##### PASSAGE SHOWN
Maybe I'll ask some of the professors here what they would do.  Perhaps I could even show them my paper and ask them to read it - if they have time.  It is obnoxiously long.  And...you know, ask them if it is good enough.

Man, I really am proud of that paper, and I don't want to just archive it away if there is potential it could live on a little while longer.  But...I fear the research behind it isn't good enough for a graduate student.

I don't know.

I'll talk to people.

Ugh

I'm, for some reason, in a really crap mood today.  Still not feeling so well (and maybe it's just the date in general), and pretty much everything certain people say is incredibly annoying to me.  I'd rather just sit here and listen to my professor lecture because his voice is one of the few that doesn't sound like nails on a chalkboard right now.  (We're breaking at the moment.)

Plus, I'm sitting next to this ass I cannot stand, and he went out and smoked I guess and now smells absolutely terrible.  And I really have an optimal spot in the room so I have no desire to change seats.

I think my prof caught on to my bad mood; before we went on a break, he gave me a cheesy smile, which is always something I feel like people try to do to try and cheer someone up, or something like that.  I don't know, maybe I'm just reading too much into it.


In better news, I have a semi-date tomorrow with that guy.  I say semi because I hesitate in calling it a date myself.  It should be fun, I hope.  Hopefully I won't be in such a shit mood.  I wouldn't want to be awful company with him.

Tuesday, September 18, 2012

Really not feeling too well.  But I still have more work to do.  Need to create a game for a quiz for my students for tomorrow, first of all.  Among other things.  

Maybe another episode or two of Dexter while laying down...

I'll try to not fall asleep.

Rain

I wanted to go for a bike ride over to the school to test how long it would take, but it's raining outside.  So that kind of put a damper on my plans.  (Get it?  Oh god, please strangle me.)
##########
##### PROVIDED DATA
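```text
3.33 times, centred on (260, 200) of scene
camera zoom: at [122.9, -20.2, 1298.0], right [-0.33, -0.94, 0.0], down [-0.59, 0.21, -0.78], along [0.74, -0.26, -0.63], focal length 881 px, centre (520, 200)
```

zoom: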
##########
**TO BE DONE**
A: Set down the passage shown as it stands from "In better news, I" to "not fall asleep.", and nothing more.
B: Produce the text that comes next in the passage shown.

**RESPONSES TO THE EXERCISE**
A:
In better news, I have a semi-date tomorrow with that guy.  I say semi because I hesitate in calling it a date myself.  It should be fun, I hope.  Hopefully I won't be in such a shit mood.  I wouldn't want to be awful company with him.

Tuesday, September 18, 2012

Really not feeling too well.  But I still have more work to do.  Need to create a game for a quiz for my students for tomorrow, first of all.  Among other things.  

Maybe another episode or two of Dexter while laying down...

I'll try to not fall asleep.

B:
I still have things to finish before tomorrow, so I might head over to the office after I eat lunch anyway, since I probably would get more work done there than here.  (Especially since the roommate came back a lot earlier than I had anticipated.)  Last night I wrote a list of what I wanted to get done today, and I might be more inclined to get them done at school than at my apartment.  (Though one of my friends is apparently there so he and I might just sit around and talk instead of working.  Ah well, such is life.)  

My second print has still yet to arrive which is really upsetting since out of the two I ordered, it is the one I wanted more.  

I should start bringing things to decorate my desk with.  But not today, because rain.

[Edit] - Went to the office and did some reading, though so far not nearly as much as I've wanted to get done.  I have a slight headache, which means that my work ethic is pretty much nonexistent at the moment.  Which really sucks.  I need to do some more stuff, and I do want to write a reaction paper this week to one of the articles for comparative.  Bah.  Work ethic, return to me please!

I'm also sleepy.  Why, I have no idea.  Maybe I'm getting sick, or something.  Which is not at all in my best interest right now. 

Monday, September 17, 2012

Weird

I'm feeling kind of sad all of a sudden.  I don't really know why.

I really hate when this happens.


One more article for tonight.

Readings

I cannot read the word 'constitutions' without asking myself if the author is referring to 'little c' constitutions or 'big c' constitutions, as Vernon Bogdanor would say.  Although the word is usually written with a small c in front, I have found that unless someone is referring to a specific (codified) constitution, it is usually alluding to a constitution in the big c sense.

Originally, I did not sign up for a reaction paper for this week for comparative, but now I might.  One paper was concerning the evolution of institutions in 17th century England, and I have some concerns about the authors' thesis when looking at the present constitution of Great Britain.  So it might be a good idea for me to write something now and opt out of one of the weeks I originally signed up for. 

I'll probably read the others first before deciding, just in case I want to synthesize all/a few of the articles for my reaction paper. 

Also, I miss Bogdanor's book that I used for my thesis.  That thing was almost always on my person during my senior semester.  I keep meaning to buy it but I really shouldn't until I have more time to read and more money to spend.

Maybe I'll make a wishlist of books I want, or something. 


Still enjoying my long weekend with my own apartment.  It's sweet. 

Sunday, September 16, 2012

Fun with fam!

Now is as good a time as any to write an entry, seeing as my sister and her fiancé are still sleeping (and I'm the weirdo that woke up early) at the moment, and don't seem like they'll be getting up anytime really soon.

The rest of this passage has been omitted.